If You Inherited a Traditional IRA From Your Spouse

There are two primary types of IRAs you can inherit—a traditional IRA or a Roth IRA. If you inherit a traditional IRA from your spouse, you have three primary choices:

  1. Cashing the account in
  2. Transferring it to your account
  3. Being a beneficiary

The Internal Revenue Service has specific rules for each situation. Also, the rules for Roth IRAs are different from traditional IRAs.

You Can Cash It In 

You'll pay income taxes on the amount withdrawn when you cash in the IRA, but no penalty taxes will apply regardless of your age. This option is a good thing because normally, IRA distributions before age 59½ are subject to a 10% early IRA withdrawal penalty tax.

But even taking penalty taxes off the table, cashing in the IRA might not be your best choice. You have to consider your tax bracket. Cashing in a large IRA could mean that anywhere from 24% to 37% of it goes straight to federal taxes. State income taxes will apply, too. You may be better off withdrawing money as you need it instead of cashing in the entire inherited IRA all at once. 

You Can Treat the IRA as Your Own 

You can treat the IRA as your own by naming yourself as the account owner or by rolling the inherited IRA into your own IRA account. This method can often be your best choice if you're over age 59½ or your spouse was older than you. If you plan to roll the account, be sure to let the processor of the inherited account know the exact name of the account where you are sending the money. If you touch the check, even if just to deposit it, you may face tax penalties.

Rolling the funds allow you to delay taking required minimum distributions (RMDs) as long as possible. If you choose to treat the IRA as yours, your future RMDs will be determined based on your age, beginning with the year you become the owner.

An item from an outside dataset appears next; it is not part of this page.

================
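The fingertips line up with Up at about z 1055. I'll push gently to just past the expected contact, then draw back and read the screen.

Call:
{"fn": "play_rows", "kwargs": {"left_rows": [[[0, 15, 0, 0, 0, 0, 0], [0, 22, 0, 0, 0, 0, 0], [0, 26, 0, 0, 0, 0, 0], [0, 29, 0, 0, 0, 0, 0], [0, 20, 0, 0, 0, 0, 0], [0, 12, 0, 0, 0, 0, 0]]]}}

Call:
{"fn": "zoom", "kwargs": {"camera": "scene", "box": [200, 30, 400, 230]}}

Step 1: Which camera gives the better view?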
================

Here's an example: Your spouse was 74. You are age 67. Your spouse started taking their RMDs at age 72. You elect to treat the inherited IRA as your own. You don't have to take annual RMDs until you reach age 72 even though your spouse was doing so. The clock effectively resets.

The advantage in this is continued tax deferral. Keep in mind that if you are over age 59½, you can still make withdrawals if you need the money, and no penalty tax will apply. You're just not required to do so until you reach age 72.

However, here's a word of warning: If you're not yet 59½ and you choose to treat the IRA as your own, your distributions will be subject to a 10% penalty tax. 

You Can Treat Yourself as the Beneficiary 

This option can be your best choice if you're under the age of 59½ or you're older than your spouse. When you set the account up so you're considered the beneficiary of the inherited IRA, your required minimum distributions are determined by your spouse's age at the time of their death. This dating can present two possibilities for you to navigate. If your spouse died after their RMDs began—because they were over age 72—you must take distributions based on the longer of:

  • Your deceased spouse’s life expectancy based on his previous RMD schedule 
  • Your own single life expectancy

If your spouse died before their RMDs began, you can defer distributions until their RMDs would have started and take distributions then over your single life expectancy.

The advantage of this choice is that you can take withdrawals if necessary and no penalty tax will apply if you're not yet 59½. And if you're older than your spouse, you can defer the RMDs until your spouse would have been required to take them, which will be a later date than your own age 72.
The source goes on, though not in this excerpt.